WHAT THE TASK ASKS -
Write out every line of the material exactly as it appears. The answer is a JSON array that holds each line as a string and skips blank lines.

---- SUPPLIED INFORMATION

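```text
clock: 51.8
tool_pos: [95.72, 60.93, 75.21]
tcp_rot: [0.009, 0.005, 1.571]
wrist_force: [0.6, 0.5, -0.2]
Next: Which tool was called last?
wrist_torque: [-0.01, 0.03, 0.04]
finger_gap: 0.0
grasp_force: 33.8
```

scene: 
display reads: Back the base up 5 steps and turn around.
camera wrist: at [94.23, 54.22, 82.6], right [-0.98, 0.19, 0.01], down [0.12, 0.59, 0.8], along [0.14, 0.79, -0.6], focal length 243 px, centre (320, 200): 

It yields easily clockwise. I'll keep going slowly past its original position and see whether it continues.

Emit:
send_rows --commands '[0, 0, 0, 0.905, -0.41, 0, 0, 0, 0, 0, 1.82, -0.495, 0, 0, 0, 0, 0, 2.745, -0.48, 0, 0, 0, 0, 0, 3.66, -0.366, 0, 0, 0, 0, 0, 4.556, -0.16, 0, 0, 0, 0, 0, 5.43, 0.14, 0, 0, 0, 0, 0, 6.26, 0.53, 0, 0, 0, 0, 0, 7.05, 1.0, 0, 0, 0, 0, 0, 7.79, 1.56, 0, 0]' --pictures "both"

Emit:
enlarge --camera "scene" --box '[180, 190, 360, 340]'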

--------

EXERCISE RESULT -
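[
  "```text",
  "clock: 51.8",
  "tool_pos: [95.72, 60.93, 75.21]",
  "tcp_rot: [0.009, 0.005, 1.571]",
  "wrist_force: [0.6, 0.5, -0.2]",
  "Next: Which tool was called last?",
  "wrist_torque: [-0.01, 0.03, 0.04]",
  "finger_gap: 0.0",
  "grasp_force: 33.8",
  "```",
  "scene: ",
  "display reads: Back the base up 5 steps and turn around.",
  "camera wrist: at [94.23, 54.22, 82.6], right [-0.98, 0.19, 0.01], down [0.12, 0.59, 0.8], along [0.14, 0.79, -0.6], focal length 243 px, centre (320, 200): ",
  "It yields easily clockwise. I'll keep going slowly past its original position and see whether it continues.",
  "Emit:",
  "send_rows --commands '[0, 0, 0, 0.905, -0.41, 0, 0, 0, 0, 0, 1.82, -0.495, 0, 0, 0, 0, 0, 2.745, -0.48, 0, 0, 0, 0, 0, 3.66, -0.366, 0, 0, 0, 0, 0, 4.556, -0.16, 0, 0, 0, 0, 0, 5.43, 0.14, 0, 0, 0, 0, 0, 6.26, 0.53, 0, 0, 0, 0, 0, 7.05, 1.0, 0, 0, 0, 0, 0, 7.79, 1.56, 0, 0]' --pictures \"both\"",
  "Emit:",
  "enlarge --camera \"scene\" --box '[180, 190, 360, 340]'"
]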